--- BEGIN ---

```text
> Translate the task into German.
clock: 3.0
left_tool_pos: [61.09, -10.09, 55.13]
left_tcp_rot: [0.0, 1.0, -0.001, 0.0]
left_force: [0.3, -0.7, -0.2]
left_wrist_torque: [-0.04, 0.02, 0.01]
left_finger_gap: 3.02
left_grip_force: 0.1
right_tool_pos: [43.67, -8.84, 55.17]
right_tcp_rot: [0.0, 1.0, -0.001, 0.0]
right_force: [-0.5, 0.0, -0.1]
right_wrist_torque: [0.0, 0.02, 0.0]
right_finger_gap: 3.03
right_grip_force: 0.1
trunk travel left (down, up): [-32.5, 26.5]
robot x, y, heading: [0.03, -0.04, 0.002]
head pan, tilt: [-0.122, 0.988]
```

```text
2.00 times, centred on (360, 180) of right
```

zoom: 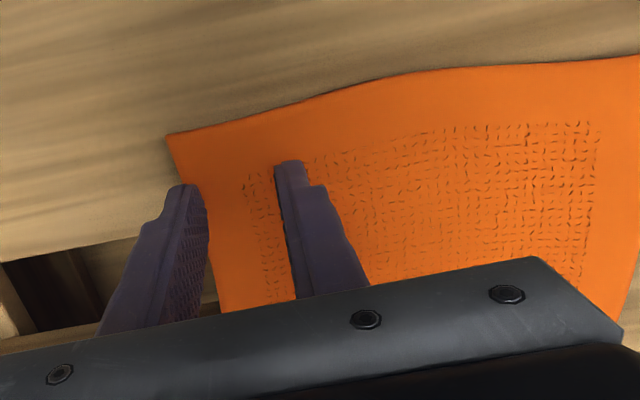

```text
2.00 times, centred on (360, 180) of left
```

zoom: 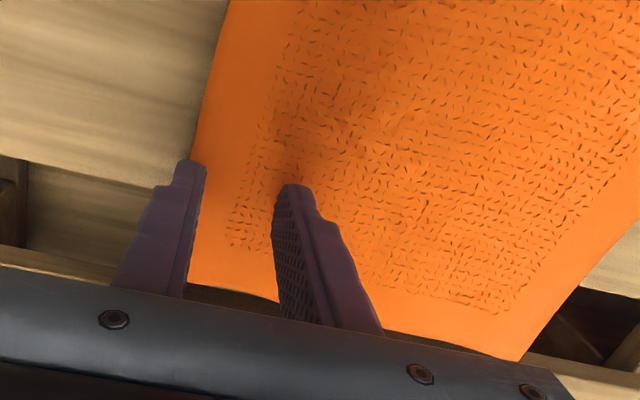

--- END ---

Leave out the pictures and give the listing above again exactly.

### [Final answer]
```text
> Translate the task into German.
clock: 3.0
left_tool_pos: [61.09, -10.09, 55.13]
left_tcp_rot: [0.0, 1.0, -0.001, 0.0]
left_force: [0.3, -0.7, -0.2]
left_wrist_torque: [-0.04, 0.02, 0.01]
left_finger_gap: 3.02
left_grip_force: 0.1
right_tool_pos: [43.67, -8.84, 55.17]
right_tcp_rot: [0.0, 1.0, -0.001, 0.0]
right_force: [-0.5, 0.0, -0.1]
right_wrist_torque: [0.0, 0.02, 0.0]
right_finger_gap: 3.03
right_grip_force: 0.1
trunk travel left (down, up): [-32.5, 26.5]
robot x, y, heading: [0.03, -0.04, 0.002]
head pan, tilt: [-0.122, 0.988]
```

```text
2.00 times, centred on (360, 180) of right
```

zoom: 

```text
2.00 times, centred on (360, 180) of left
```

zoom: 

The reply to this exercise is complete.